*Text segment*
All major programming languages host features that provide
collections of additional information about the application's
execution. Using programming language features such as assert
and trace, and keywords for exception handling, can help
inform you about what has happened during application execution. The
system APIs for timing can also help you gain information about
performance, but as a data collection vehicle they can quickly
become very ineffective, and they influence the performance of the
tested application too much to be reliable.
In the code sample below, for example, assert will confirm
or decline the assumption that you've made in the code about the
result of a certain operation.
FILE* p = fopen("WordDoc.doc");
assert( p );
If the opening of this file fails for some reason, then the value
returned by ">fopen(
)will be 0. If you don't assert this return value, the
application could continue executing, and you might never find out
whether the file opening operation actually succeeded.
Note that in this example, assert is only
checking your assumption about the correct functioning of a certain
method. In more complicated situations you can easily either lose
sight of a certain scenario or make the wrong assumption, which
would result in a runtime error.
The advantage of this debugging method is obvious, but there are
some disadvantages as well:
- You can't assert every single condition in your code. That
would make the code extremely slow and difficult to maintain.
- Numerous other errors can occur without any visible effects on
the code execution; even if you combine all of the language
capabilities we've mentioned, it may not be enough.
- Sometimes the root cause of the error occurs much earlier in
the application execution, and it is difficult to trace back to
the problem.
As we mentioned earlier, it is also possible to measure
application performance from within the code. Here is an example:
time = System.currentTimeMillis();
DoSomething();
time = System.currentTimeMillis() - time;
System.out.prntln("Measured time is " + time);
However, this profiling method doesn't allow you to profile the
whole application and still discover details about each method, not
to mention specific lines of code. The collected time is also not
reliable because it may be influenced by other processes running on
the same machine -- user interaction and so forth. For more
detailed, reliable performance profiling, you need a specialized
performance profiling tool like Rational®
Quantify® or Rational PurifyPlus.

*Supplied information*
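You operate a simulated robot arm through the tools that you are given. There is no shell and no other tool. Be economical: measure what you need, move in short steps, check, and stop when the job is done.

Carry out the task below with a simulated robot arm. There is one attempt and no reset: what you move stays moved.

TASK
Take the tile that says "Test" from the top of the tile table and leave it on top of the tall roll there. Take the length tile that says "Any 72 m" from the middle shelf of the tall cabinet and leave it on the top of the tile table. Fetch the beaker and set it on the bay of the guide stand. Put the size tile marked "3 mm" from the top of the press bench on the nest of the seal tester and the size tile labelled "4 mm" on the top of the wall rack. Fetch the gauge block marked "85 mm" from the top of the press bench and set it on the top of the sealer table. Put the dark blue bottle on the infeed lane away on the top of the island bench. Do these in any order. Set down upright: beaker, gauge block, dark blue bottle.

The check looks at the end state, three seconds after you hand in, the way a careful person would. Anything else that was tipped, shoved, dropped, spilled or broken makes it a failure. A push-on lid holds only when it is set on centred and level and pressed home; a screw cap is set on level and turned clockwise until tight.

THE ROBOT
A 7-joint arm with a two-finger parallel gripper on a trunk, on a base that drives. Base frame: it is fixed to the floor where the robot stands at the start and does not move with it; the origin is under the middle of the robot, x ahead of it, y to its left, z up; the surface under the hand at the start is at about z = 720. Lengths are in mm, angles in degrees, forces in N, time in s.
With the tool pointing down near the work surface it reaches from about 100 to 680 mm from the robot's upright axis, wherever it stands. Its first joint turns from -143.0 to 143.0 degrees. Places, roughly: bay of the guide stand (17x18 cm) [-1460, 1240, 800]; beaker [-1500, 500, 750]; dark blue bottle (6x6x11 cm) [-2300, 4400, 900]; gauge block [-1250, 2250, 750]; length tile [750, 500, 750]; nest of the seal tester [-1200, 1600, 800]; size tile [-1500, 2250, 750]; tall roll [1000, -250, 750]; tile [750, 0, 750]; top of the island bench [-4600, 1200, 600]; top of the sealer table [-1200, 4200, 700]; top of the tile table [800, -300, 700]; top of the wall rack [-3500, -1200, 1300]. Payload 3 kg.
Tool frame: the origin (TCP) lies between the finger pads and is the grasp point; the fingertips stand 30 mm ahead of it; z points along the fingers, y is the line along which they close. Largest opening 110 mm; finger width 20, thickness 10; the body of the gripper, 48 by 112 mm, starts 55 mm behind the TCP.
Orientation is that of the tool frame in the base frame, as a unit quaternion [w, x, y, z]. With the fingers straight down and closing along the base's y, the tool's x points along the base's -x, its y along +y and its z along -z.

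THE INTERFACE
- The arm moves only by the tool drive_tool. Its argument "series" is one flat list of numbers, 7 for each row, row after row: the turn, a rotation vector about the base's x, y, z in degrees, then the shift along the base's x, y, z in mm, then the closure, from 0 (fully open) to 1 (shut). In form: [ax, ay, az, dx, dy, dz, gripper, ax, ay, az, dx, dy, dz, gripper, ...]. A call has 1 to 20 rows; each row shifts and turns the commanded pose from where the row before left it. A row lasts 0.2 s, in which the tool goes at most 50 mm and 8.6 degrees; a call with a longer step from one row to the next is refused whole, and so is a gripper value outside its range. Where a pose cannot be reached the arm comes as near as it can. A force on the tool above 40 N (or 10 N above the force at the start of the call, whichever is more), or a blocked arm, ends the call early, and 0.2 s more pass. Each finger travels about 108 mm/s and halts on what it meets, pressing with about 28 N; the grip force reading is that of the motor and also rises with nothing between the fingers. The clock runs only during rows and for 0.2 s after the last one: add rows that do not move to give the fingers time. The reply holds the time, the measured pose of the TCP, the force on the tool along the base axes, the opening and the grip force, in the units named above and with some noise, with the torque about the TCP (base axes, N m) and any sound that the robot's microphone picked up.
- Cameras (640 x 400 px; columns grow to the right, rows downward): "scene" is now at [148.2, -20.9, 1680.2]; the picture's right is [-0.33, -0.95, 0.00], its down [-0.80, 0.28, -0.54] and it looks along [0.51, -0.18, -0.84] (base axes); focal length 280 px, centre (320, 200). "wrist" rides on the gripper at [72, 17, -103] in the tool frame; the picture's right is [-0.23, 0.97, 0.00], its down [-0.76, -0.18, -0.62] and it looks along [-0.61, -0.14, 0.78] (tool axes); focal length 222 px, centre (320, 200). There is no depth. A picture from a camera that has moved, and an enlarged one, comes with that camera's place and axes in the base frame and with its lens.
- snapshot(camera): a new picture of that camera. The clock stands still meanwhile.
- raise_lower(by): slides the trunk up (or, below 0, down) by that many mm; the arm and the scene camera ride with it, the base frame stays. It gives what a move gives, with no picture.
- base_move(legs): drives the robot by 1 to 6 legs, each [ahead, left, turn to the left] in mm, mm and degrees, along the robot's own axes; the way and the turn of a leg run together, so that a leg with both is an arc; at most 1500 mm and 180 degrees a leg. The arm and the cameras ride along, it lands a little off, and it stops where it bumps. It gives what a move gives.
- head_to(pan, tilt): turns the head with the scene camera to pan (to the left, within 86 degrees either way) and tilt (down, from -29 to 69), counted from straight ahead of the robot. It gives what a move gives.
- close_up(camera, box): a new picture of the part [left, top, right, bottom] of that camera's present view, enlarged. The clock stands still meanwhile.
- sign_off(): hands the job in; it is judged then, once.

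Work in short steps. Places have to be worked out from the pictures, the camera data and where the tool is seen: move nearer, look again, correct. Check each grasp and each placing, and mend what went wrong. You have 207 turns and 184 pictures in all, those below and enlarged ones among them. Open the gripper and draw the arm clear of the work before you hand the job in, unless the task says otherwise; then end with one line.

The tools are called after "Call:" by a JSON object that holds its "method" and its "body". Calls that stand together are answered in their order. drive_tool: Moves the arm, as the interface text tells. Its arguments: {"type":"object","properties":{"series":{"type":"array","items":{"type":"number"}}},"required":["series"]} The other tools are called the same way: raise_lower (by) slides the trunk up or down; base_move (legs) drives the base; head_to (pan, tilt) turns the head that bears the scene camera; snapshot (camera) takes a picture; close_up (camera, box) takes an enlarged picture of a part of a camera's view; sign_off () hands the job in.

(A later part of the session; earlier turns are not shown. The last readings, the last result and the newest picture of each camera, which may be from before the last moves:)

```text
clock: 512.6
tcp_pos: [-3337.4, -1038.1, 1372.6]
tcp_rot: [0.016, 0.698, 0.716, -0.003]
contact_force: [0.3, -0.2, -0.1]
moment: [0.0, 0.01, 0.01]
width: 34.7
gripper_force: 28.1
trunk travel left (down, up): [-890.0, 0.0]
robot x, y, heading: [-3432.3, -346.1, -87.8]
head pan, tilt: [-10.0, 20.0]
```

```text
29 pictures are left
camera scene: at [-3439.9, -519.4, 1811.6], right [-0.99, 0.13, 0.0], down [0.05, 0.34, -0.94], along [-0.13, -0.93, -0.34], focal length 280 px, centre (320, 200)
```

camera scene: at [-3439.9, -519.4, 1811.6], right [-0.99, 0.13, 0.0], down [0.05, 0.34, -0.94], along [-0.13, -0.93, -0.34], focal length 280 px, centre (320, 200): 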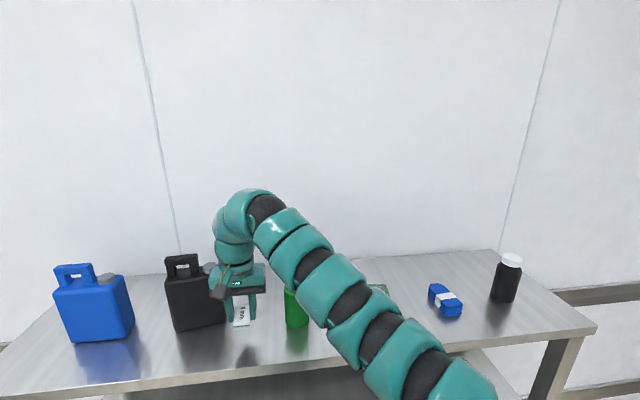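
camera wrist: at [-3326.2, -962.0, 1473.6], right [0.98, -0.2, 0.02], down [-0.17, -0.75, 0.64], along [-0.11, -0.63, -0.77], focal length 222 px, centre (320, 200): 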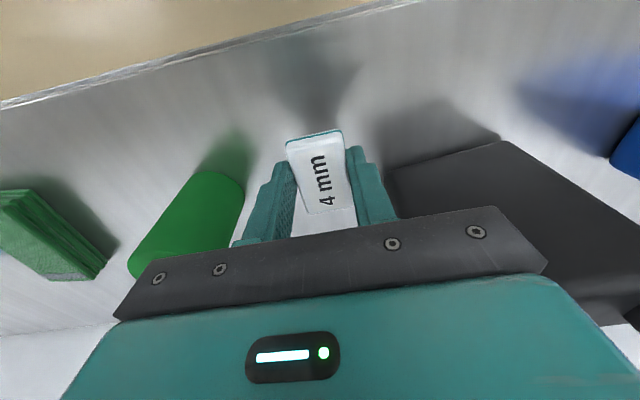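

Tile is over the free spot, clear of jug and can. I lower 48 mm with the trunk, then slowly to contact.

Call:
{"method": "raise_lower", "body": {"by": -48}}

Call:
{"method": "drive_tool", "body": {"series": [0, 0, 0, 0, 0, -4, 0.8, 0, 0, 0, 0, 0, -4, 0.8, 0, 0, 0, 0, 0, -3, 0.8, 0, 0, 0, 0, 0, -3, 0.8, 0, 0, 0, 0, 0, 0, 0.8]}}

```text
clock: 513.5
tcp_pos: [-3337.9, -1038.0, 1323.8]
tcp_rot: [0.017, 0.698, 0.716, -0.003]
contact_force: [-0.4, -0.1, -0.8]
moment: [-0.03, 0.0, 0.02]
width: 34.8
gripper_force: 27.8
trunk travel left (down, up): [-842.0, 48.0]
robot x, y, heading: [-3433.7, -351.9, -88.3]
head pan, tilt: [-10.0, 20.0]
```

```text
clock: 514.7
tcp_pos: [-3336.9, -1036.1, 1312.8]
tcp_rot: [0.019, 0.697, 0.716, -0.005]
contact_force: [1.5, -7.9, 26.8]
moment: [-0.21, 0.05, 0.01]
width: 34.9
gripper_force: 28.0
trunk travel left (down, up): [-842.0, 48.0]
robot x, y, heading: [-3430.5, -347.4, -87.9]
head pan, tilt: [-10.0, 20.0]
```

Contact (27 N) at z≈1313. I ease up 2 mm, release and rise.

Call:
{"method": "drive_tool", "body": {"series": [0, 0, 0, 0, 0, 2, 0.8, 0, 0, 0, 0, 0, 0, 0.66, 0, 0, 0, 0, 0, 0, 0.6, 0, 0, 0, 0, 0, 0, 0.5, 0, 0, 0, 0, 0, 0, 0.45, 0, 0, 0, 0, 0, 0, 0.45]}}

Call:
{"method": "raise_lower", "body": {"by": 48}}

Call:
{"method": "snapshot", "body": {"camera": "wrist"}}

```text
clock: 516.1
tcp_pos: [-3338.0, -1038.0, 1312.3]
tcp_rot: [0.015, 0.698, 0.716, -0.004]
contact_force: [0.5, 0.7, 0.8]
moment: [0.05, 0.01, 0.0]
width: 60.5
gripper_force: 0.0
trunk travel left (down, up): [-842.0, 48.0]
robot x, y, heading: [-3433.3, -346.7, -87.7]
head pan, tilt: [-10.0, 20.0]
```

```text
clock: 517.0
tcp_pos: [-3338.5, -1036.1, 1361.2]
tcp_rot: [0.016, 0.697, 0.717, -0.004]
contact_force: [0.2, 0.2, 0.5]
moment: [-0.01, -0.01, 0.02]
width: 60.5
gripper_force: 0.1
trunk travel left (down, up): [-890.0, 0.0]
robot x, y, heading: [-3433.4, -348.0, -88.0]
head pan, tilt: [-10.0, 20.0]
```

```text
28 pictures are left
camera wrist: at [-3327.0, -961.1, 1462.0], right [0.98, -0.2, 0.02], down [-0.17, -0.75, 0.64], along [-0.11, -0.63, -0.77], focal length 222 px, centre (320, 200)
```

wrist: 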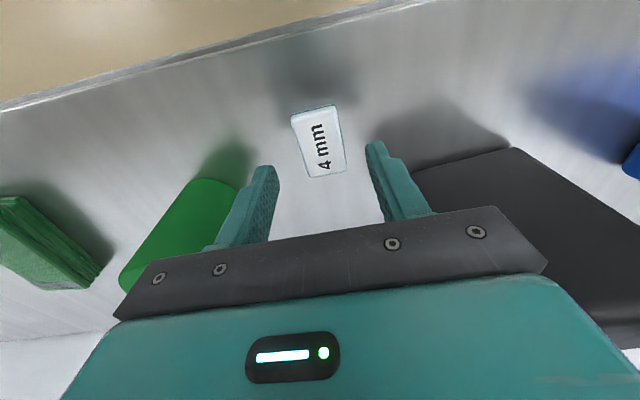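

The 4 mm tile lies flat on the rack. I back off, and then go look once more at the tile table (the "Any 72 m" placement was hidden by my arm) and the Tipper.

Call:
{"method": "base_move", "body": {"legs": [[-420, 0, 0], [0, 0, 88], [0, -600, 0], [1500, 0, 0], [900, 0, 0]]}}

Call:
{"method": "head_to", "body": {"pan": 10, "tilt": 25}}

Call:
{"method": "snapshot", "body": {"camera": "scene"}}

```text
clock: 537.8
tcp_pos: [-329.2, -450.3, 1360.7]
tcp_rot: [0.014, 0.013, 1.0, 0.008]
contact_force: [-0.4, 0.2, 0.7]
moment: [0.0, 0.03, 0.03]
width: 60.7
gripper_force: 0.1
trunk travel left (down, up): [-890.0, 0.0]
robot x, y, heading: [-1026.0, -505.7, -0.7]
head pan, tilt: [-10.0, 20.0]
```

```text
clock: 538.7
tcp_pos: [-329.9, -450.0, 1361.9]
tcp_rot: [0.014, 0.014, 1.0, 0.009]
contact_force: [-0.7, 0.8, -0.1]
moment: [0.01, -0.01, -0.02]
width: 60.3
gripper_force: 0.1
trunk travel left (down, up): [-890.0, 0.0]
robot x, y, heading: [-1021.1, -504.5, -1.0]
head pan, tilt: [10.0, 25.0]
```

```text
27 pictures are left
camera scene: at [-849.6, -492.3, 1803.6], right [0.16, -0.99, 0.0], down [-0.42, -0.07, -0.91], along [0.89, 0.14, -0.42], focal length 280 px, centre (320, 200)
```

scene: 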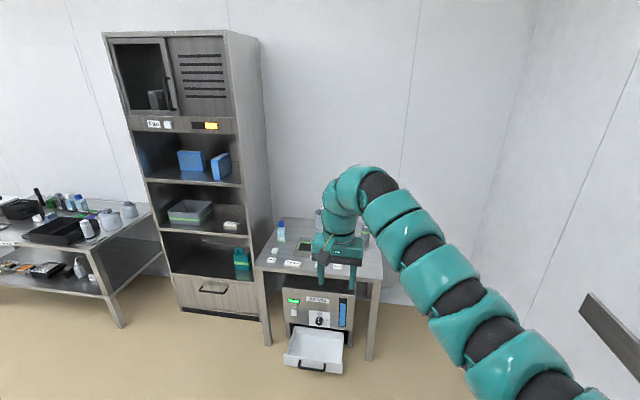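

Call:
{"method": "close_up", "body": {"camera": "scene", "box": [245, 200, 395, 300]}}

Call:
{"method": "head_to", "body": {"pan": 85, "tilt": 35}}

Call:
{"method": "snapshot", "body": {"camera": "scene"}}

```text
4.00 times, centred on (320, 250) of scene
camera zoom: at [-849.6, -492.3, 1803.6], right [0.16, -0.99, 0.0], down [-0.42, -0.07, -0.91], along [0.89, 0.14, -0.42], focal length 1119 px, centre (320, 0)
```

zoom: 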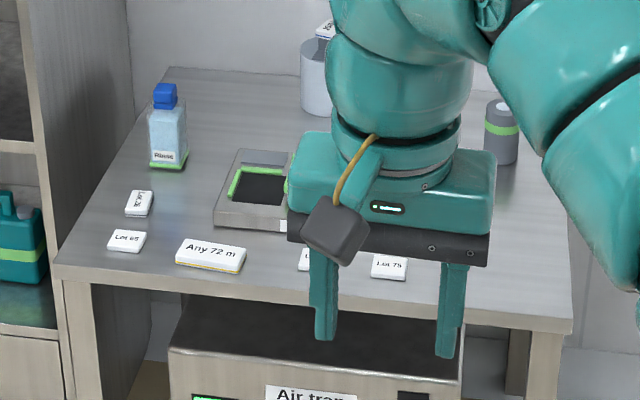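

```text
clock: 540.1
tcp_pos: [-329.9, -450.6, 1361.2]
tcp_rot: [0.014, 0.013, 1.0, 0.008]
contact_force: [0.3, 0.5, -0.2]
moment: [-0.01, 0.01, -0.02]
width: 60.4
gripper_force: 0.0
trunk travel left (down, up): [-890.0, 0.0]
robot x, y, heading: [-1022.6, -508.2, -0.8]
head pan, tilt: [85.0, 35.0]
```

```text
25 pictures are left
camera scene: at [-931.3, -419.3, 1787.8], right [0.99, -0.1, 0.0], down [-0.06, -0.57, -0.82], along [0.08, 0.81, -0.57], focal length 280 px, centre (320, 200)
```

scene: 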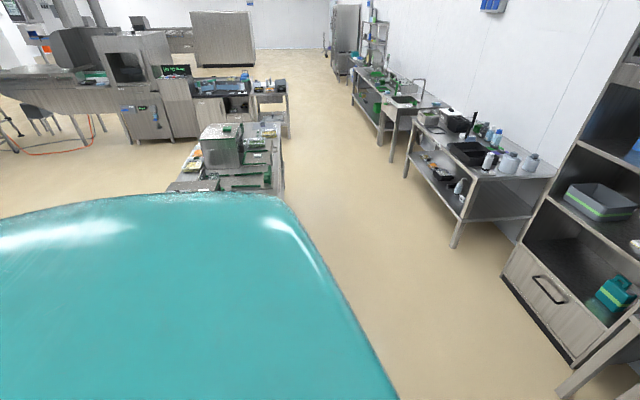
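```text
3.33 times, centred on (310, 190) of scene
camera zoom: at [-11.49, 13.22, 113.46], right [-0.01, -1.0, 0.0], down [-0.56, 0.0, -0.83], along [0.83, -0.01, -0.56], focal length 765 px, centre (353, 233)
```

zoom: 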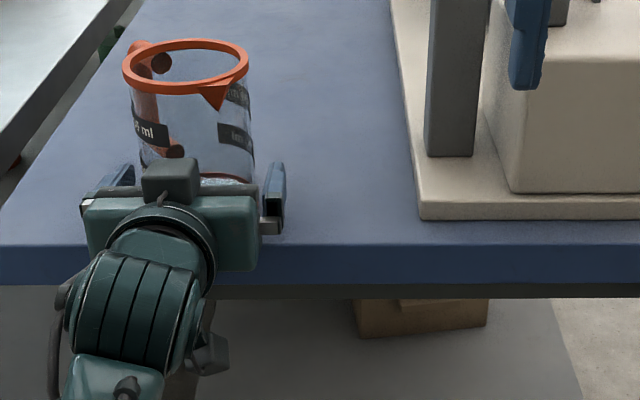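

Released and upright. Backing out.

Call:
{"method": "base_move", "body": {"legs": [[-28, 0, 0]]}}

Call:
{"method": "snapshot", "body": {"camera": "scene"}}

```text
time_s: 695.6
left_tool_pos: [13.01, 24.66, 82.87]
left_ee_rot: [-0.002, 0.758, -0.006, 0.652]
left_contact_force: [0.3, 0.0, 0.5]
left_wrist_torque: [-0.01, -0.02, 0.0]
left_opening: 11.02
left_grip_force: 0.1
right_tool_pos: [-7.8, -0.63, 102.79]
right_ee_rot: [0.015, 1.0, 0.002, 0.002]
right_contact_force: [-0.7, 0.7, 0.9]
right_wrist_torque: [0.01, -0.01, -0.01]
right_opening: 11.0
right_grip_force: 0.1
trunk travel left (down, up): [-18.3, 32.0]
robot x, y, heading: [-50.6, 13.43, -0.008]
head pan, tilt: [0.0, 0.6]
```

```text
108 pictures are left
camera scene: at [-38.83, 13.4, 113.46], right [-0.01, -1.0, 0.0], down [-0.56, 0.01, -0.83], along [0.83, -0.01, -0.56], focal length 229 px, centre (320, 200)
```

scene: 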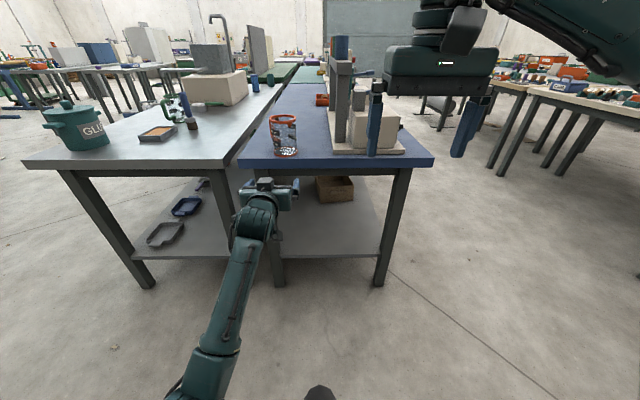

*Exercise requirements*
1. What does the text segment say from "The advantage of" through "not be enough."? Give the exact wording.
2. Both the line with "- head_to(pan, tilt): turns" and the line with "Work in short" belong in the extract, along with every line between them; set down those lines exactly and only.

*Solutions for each task*
1.
The advantage of this debugging method is obvious, but there are
some disadvantages as well:
- You can't assert every single condition in your code. That
would make the code extremely slow and difficult to maintain.
- Numerous other errors can occur without any visible effects on
the code execution; even if you combine all of the language
capabilities we've mentioned, it may not be enough.

2.
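- head_to(pan, tilt): turns the head with the scene camera to pan (to the left, within 86 degrees either way) and tilt (down, from -29 to 69), counted from straight ahead of the robot. It gives what a move gives.
- close_up(camera, box): a new picture of the part [left, top, right, bottom] of that camera's present view, enlarged. The clock stands still meanwhile.
- sign_off(): hands the job in; it is judged then, once.

Work in short steps. Places have to be worked out from the pictures, the camera data and where the tool is seen: move nearer, look again, correct. Check each grasp and each placing, and mend what went wrong. You have 207 turns and 184 pictures in all, those below and enlarged ones among them. Open the gripper and draw the arm clear of the work before you hand the job in, unless the task says otherwise; then end with one line.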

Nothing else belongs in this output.